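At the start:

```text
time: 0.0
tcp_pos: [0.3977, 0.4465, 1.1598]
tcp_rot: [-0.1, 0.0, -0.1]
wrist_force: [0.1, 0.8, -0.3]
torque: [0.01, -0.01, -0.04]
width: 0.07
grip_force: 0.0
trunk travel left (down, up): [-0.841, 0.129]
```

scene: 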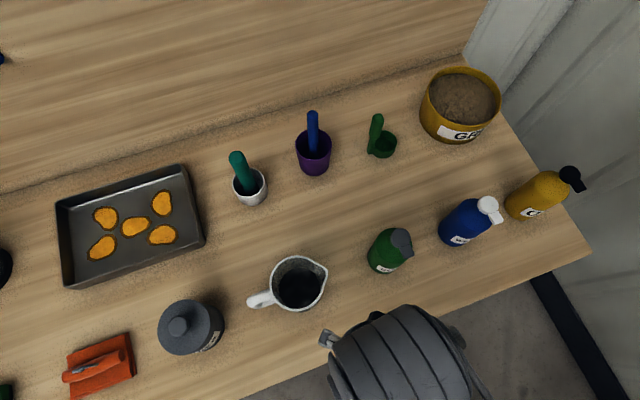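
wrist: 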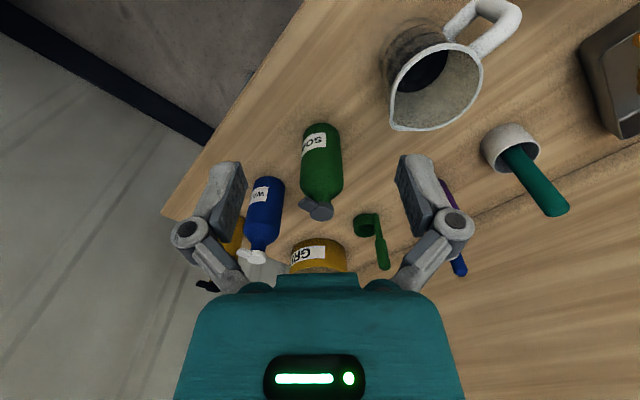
□ □ □
_Aim_
Return each line exactly as written. Any picture gets left out.

_Response for this exercise_
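At the start:

```text
time: 0.0
tcp_pos: [0.3977, 0.4465, 1.1598]
tcp_rot: [-0.1, 0.0, -0.1]
wrist_force: [0.1, 0.8, -0.3]
torque: [0.01, -0.01, -0.04]
width: 0.07
grip_force: 0.0
trunk travel left (down, up): [-0.841, 0.129]
```

scene: 
wrist: 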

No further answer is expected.